Quiabos apontam para o sol em busca de luz. Quem os cultiva sabe que o segredo é colhê-los com frequência para que estejam sempre tenros, crocantes, com as pontas que estalam e se quebram quando dobradas. O tempo do quiabo é o da urgência e quando esse tempo se dilata eles se tornam fibrosos, impossíveis de serem mastigados, como se tivessem acumulado calor demais, todo o calor de um verão.

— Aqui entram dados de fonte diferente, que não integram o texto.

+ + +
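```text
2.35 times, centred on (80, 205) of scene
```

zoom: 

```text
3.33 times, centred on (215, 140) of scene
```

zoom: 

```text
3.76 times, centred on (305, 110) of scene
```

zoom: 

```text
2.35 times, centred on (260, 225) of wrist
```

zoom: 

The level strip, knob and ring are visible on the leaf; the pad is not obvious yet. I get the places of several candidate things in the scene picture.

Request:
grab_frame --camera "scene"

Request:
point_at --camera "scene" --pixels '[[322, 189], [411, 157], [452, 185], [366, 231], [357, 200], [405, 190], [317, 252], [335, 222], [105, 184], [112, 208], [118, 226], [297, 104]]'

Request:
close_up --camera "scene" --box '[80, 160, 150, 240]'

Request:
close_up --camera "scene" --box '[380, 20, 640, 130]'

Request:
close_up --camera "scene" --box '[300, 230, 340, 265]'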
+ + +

Wanusa aprendeu com a mãe a prepará-lo quando fibroso, fazendo dele um pó. Desidratando o 'fruto-caverna' ela tem quiabo o ano inteiro para usar em caldos, guisados ou na carne de lata que aprendeu a fazer com o pai. Assim, reduzido a pó, ele renasce e volta a impregnar o espaço-comida com seu particular sabor de sol.
— Luisa Macedo, O cheiro do gosto
Cruzo a linha imaginária que divide Minas e a Bahia. Chego logo a Salvador, para onde embarco em poucos dias para começar minha pesquisa de campo do doutorado. É lá que o ar morno da tarde recende a azeite de dendê, e quiabos estão sempre presentes, vivos e vistosos, pelas feiras e mercados da cidade. Se a Bahia cultiva uma relação profunda, indivisível com sua ancestralidade africana, é quase automático pensar no que liga sua cozinha, sua cultura e a cultura do quiabo.
Responde a esse arranjo íntimo um fato botânico: o quiabo é da família dos hibiscos, nativo da África, e bem antes de pensarem em fazer dessa terra brasileira qualquer coisa, quiabos já eram o centro de muitos pratos, rituais e saberes do outro lado do mar. Estudando as cozinhas afro-brasileiras, as peças vão se encaixando. O quiabo tem um ciclo de cultivo curto e sementes discretas, de trânsito fácil. Batidas na terra nova, brotariam com rapidez, se espalhando e se espichando pelos roçados, tomando conta de tudo. Garantiriam a sobrevida de uma cultura alimentar original, renovando o vínculo irreversível com o lugar de onde se é. A boca que come quiabos, ligada à terra-mãe, também come fé, firmeza e coragem para seguir resistindo.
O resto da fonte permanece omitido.